Every now and then, someone asks me "What did you do to have your children turn out the way they've turned out? How did you have them turn out so great? What's your secret?". It's a valid question, to which there are many possible answers, none of which is a secret. Parenting, for the most part, is a try-it-on-and-see  thing. It doesn't come with an instruction manual (as Richard Buckminster "Bucky" Fuller may have said). But that's not a new or even an original insight (ask any parent: they'll echo it). There is, however, one thing I can claim to be somewhat original in my own approach to parenting, and it's this: whenever we (ie whenever my children and I) have a conversation in which I don't know (or am at a loss to know) how to proceed, I steer the conversation with them the way Werner steers the conversation with me whenever I have the good fortune to be in a conversation with him.

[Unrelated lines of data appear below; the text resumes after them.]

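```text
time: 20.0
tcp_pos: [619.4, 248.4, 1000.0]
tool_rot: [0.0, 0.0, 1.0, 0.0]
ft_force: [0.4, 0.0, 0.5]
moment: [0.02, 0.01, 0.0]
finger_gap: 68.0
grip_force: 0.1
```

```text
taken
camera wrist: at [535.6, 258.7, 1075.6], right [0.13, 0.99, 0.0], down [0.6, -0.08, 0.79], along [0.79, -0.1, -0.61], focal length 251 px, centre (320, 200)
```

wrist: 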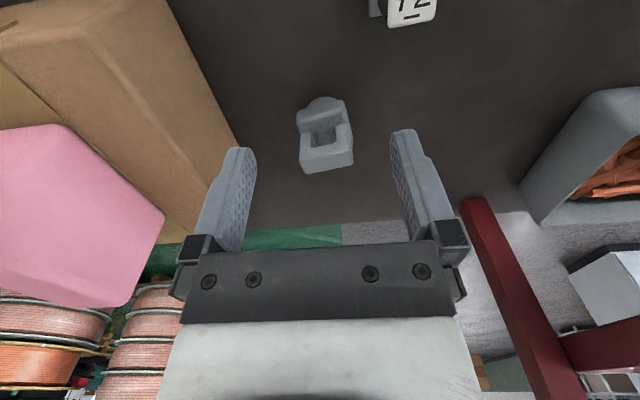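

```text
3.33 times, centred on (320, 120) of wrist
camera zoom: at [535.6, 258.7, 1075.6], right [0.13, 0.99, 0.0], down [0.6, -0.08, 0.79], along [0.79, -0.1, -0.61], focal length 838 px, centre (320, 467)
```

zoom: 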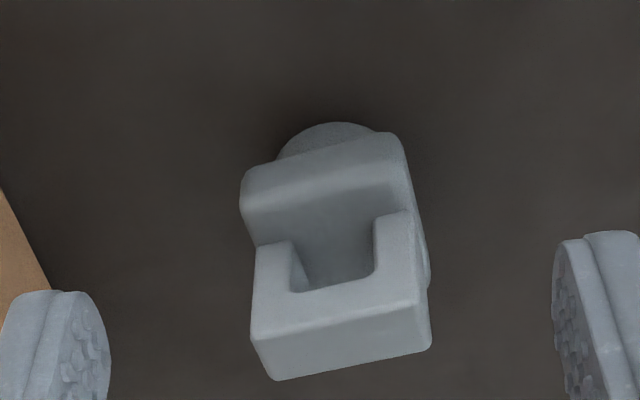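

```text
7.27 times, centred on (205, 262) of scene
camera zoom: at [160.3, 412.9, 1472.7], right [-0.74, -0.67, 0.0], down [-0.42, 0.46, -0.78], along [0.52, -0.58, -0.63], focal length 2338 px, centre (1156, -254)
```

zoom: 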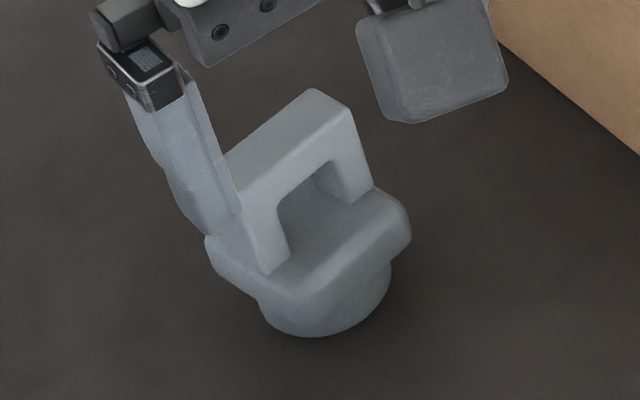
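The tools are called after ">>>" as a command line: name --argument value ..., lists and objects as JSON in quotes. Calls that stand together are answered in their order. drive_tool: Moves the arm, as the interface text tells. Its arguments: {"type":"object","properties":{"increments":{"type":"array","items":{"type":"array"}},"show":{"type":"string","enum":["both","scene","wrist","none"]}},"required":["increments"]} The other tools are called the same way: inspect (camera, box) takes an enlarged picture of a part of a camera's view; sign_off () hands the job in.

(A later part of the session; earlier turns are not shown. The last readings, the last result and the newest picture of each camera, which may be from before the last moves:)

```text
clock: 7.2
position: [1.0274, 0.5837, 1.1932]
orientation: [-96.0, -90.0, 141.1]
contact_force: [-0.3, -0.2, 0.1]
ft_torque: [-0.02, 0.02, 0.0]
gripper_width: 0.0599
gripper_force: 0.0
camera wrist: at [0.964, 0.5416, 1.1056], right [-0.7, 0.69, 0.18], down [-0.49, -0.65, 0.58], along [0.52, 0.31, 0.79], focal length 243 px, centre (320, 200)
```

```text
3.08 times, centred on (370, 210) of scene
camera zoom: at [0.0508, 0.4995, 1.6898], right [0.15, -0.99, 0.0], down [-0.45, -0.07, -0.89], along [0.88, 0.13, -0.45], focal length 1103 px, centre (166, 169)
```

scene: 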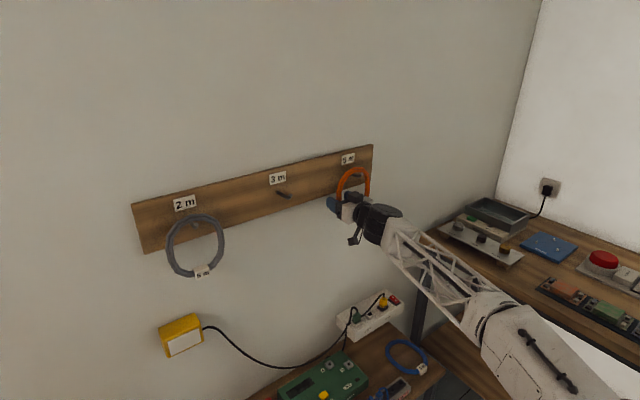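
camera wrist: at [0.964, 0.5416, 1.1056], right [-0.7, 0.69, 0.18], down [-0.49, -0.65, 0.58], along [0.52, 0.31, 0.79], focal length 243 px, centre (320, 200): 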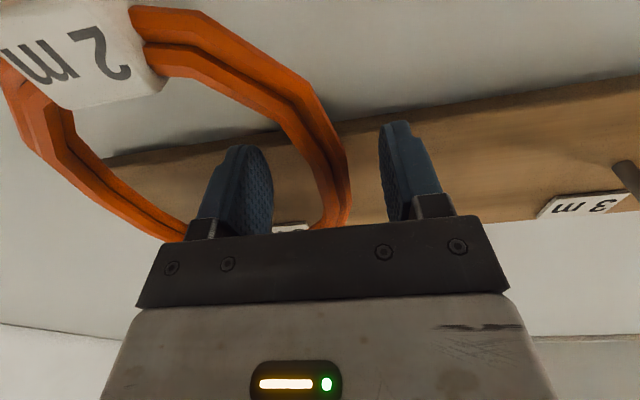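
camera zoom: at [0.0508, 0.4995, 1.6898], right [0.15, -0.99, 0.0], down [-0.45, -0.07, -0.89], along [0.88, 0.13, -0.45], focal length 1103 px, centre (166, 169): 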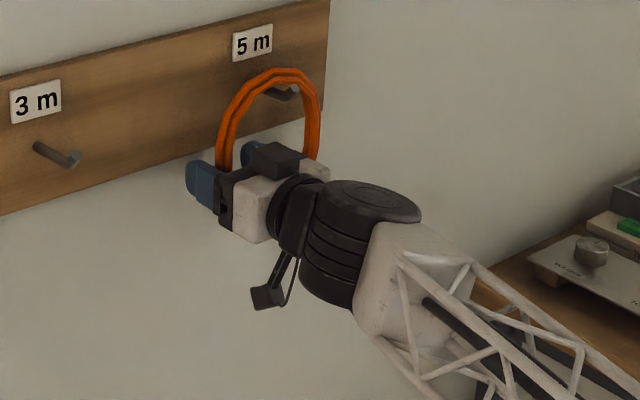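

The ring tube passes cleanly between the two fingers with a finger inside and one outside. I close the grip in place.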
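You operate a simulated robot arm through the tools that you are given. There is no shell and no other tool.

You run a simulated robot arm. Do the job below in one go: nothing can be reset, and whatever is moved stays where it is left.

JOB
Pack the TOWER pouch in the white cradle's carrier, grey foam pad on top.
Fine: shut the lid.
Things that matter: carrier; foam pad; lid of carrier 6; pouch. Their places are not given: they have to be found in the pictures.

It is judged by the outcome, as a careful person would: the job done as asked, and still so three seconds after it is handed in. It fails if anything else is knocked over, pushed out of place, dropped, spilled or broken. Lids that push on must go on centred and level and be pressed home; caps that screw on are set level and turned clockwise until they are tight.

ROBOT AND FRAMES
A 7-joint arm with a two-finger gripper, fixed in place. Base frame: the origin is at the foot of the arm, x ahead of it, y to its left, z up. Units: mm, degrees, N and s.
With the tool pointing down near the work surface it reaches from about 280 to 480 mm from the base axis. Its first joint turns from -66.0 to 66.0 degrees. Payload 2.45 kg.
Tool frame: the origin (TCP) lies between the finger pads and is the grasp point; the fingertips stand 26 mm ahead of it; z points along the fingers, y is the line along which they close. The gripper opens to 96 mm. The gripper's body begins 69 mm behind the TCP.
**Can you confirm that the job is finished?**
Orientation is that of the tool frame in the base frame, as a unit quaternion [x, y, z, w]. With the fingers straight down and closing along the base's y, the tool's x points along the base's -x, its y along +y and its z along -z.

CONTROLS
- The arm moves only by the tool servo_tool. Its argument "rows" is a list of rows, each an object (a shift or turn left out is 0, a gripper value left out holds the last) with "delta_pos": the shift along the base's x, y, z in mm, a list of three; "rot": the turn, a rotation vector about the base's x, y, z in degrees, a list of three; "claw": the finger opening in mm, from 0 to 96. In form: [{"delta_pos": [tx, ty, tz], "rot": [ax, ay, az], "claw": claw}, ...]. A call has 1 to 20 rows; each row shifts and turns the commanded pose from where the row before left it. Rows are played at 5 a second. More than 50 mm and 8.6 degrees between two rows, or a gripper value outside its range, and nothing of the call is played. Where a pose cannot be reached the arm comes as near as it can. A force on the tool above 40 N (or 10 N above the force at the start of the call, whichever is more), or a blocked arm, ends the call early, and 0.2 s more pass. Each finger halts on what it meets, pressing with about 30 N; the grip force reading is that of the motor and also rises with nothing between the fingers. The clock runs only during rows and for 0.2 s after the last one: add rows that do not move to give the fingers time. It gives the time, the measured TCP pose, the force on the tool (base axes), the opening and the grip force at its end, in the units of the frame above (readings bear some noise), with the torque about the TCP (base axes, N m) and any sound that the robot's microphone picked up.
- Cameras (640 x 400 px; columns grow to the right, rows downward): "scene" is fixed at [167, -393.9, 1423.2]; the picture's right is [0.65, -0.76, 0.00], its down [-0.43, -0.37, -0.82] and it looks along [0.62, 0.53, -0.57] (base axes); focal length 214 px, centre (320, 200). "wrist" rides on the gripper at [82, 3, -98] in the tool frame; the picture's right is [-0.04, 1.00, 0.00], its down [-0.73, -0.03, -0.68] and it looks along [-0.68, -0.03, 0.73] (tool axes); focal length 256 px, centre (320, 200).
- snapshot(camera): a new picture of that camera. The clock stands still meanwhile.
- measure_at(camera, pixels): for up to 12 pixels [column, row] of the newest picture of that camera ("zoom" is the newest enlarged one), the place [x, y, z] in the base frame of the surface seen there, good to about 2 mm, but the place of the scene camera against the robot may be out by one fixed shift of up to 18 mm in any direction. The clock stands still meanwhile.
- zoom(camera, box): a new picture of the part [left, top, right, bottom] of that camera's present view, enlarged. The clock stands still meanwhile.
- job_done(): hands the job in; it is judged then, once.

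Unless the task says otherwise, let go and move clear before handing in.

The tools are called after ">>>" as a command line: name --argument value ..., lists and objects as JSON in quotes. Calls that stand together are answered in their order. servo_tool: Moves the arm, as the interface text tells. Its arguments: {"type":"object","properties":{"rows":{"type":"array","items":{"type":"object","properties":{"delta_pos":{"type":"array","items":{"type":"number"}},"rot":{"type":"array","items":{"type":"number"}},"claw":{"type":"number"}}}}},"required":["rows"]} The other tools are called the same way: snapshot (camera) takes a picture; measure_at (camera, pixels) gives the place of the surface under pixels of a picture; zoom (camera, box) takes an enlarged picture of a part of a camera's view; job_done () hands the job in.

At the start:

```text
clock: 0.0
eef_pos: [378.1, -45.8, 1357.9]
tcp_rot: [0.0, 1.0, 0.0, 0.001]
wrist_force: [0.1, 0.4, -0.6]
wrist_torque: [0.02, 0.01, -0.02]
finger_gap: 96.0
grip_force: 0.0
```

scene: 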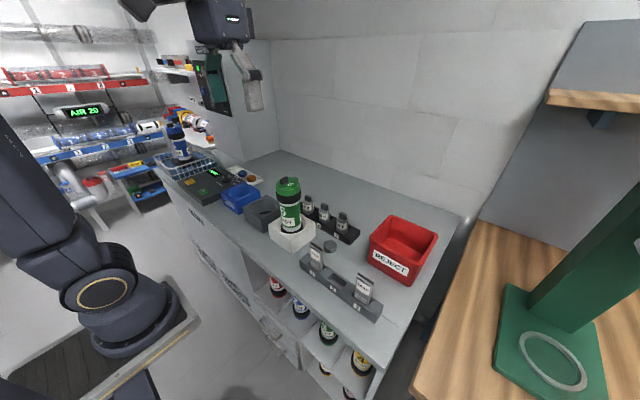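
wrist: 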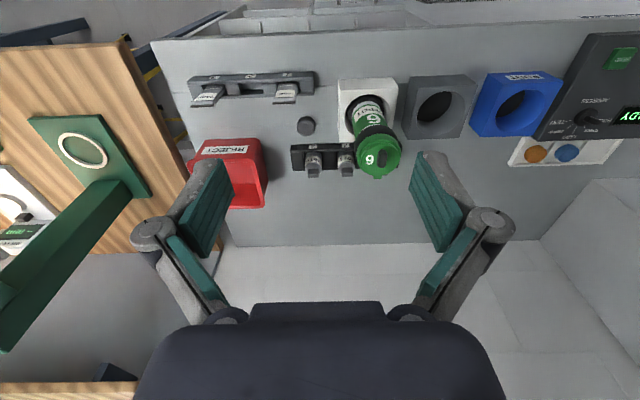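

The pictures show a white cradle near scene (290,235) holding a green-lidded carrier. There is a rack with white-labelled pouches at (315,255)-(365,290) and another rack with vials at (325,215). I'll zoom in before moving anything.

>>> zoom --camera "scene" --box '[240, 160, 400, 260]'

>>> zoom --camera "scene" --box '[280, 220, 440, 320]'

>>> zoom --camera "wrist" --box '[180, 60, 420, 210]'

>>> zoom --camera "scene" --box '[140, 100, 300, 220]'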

What does that mean "the way Werner steers the conversation"?  It means when they're experiencing something with which they're wrestling, I get out of their way and allow them to experience it, rather than trying to come up with something which will alleviate their experiencing it. It means when they don't know what to do, I suggest they look for possible actions they could take (more to the point, I ask them what they see is possible next  for themselves) rather than diminishing them with trite answers and bon mots. From that point on, I notice them becoming empowered (ie I notice them empowering themselves) to pick up the ball and run with it, and eventually drop-kick it through through the goal posts of their own lives while I'm standing here on the sidelines yelling and cheering them on as hard as I can for all I'm worth.

It works. The conversation for transformation works. If you want evidence, look at the children.